=== PAGE EXTRACT ===
Fragmentation of congregational unity is perhaps the most visible cost of unnecessary Sunday services. Clergy while conducting a service are unavailable for pastoral conversations, teaching, or other ministries. Volunteer time is wasted on marginally beneficial, duplicative activities such as needing two sets of ushers and lectors. Multiple services may increase the cost of utilities, janitorial services, and bulletin preparation/printing if each service has its own leaflet.

Small savings in small congregations may have an outsize impact on growth and mission as well as aid in balancing budgets. Although consolidating Sunday services is frequently contentious and may result in losing a few regular attendees, potential gains usually exceed costs. Surveys consistently suggest that newcomers tend to seek thriving, larger congregations instead of inwardly focused, small congregations.

Concomitantly, many congregations can realize gains from eliminating some special services and other programming. Neither Scripture nor tradition dictates that every congregation offer a nearly identical schedule of worship and programs. Instead, reasoned cost-benefit analysis can point the way to shedding the excess weight of once important, now superfluous services and programs. Illustratively, in some small congregations, an early Christmas Eve family service and a Christmas Day service designed for the elderly who do not like to drive after dark may better meet needs than the diffusion of effort and attendees entailed in also offering Midnight Mass. Likewise, not all congregations need a Sunday School, a program initiated in the nineteenth century to teach reading and writing to children whose parents could not afford to send a child to school. Additionally, congregations can reap savings at little or no cost by eliminating any service or program that exists primarily to satisfy the clergy’s needs or wants.

Congregations, by prudentially retrenching the number and variety of worship services and other programming, will reduce the amount of staff time required to support the remaining services and programs. This will permit cutting the hours of part-time musicians, sextons, educators, and secretarial help and/or boosting their compensation. Few small congregations need or realistically can afford a secretary, by whatever title the position has, i.e., parish administrator, operations manager, etc. Mobile phones, ubiquitous word processing skills (who can graduate from college, let alone seminary, without word processing skills?), online liturgical resources, and other twenty-first century technology allow priests to perform those duties about as quickly and efficiently as coordinating and supervising another person’s completion of the tasks. Many non-ecclesial organizations have already streamlined their operations by eliminating similar positions. Contracting with human resource and accounting firms may generate significant savings over employing a bookkeeper to perform those functions.

=== EXERCISE TASK ===
Quote the page extract word for word, starting at "Fragmentation of congregational" and ending with "its own leaflet.".

=== GIVEN RECORDS ===
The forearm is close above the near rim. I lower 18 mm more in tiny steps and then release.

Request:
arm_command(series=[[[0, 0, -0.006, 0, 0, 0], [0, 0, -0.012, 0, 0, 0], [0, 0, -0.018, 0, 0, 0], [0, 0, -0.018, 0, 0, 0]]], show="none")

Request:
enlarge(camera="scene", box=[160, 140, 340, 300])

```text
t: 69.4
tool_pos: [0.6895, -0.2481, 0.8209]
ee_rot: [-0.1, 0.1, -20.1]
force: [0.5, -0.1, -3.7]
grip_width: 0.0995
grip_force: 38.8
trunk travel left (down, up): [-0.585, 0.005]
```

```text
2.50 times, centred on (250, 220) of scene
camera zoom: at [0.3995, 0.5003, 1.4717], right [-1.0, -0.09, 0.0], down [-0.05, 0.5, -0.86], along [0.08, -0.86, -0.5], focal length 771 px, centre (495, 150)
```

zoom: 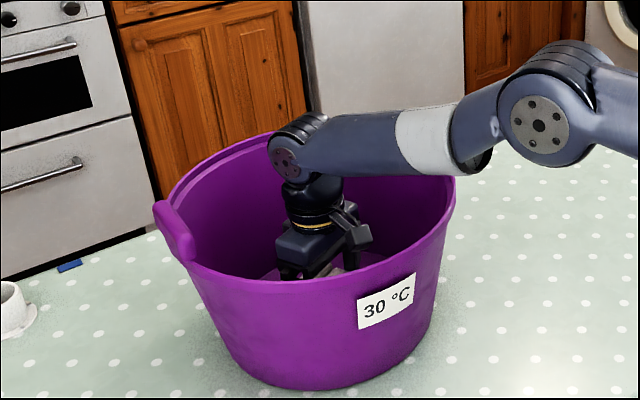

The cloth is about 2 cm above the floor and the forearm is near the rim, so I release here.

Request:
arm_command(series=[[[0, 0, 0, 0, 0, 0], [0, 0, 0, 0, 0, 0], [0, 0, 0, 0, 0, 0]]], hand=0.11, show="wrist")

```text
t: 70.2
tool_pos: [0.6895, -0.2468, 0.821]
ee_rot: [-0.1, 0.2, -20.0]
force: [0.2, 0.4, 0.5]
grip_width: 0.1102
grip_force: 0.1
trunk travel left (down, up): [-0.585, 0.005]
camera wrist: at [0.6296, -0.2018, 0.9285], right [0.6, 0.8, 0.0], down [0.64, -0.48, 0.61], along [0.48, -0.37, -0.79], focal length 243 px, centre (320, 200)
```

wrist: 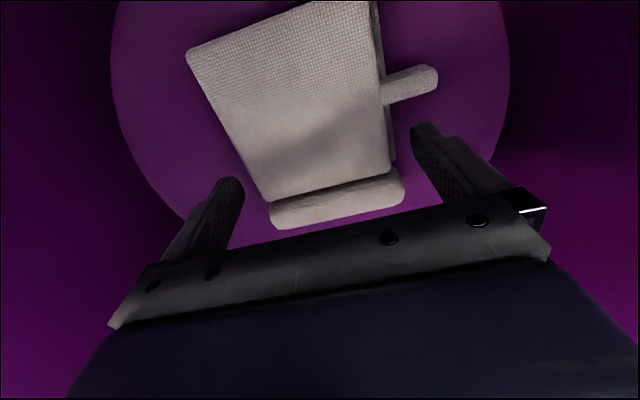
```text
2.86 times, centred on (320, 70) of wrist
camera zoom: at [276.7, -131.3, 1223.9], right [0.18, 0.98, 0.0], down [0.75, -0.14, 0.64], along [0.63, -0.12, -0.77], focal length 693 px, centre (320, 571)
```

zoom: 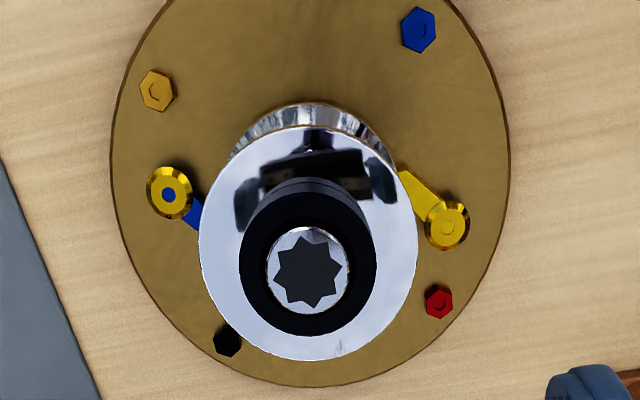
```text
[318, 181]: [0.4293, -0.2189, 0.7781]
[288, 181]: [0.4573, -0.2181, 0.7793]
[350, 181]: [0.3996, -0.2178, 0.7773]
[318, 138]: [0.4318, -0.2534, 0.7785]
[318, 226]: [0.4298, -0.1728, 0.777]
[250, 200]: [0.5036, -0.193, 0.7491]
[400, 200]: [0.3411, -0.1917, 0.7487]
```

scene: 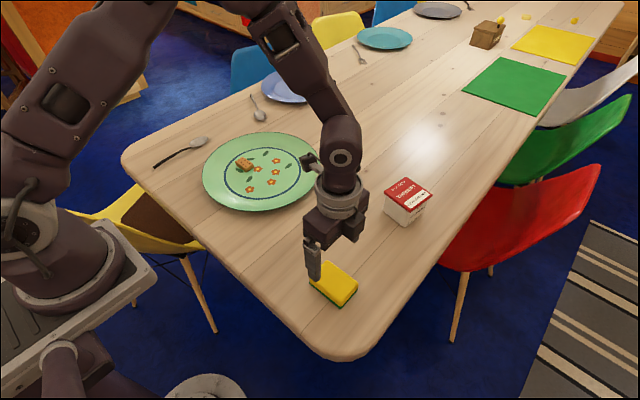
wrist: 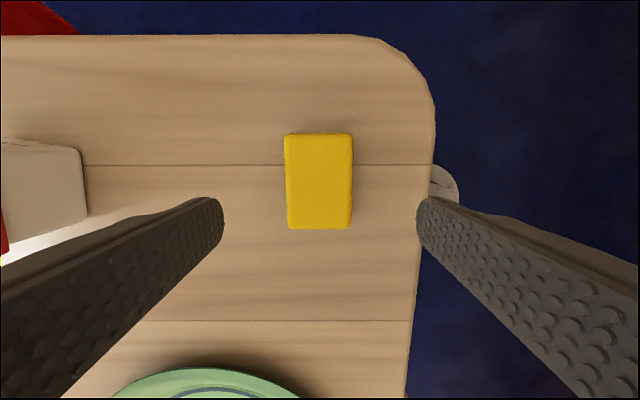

=== CORRECT RESULT ===
Fragmentation of congregational unity is perhaps the most visible cost of unnecessary Sunday services. Clergy while conducting a service are unavailable for pastoral conversations, teaching, or other ministries. Volunteer time is wasted on marginally beneficial, duplicative activities such as needing two sets of ushers and lectors. Multiple services may increase the cost of utilities, janitorial services, and bulletin preparation/printing if each service has its own leaflet.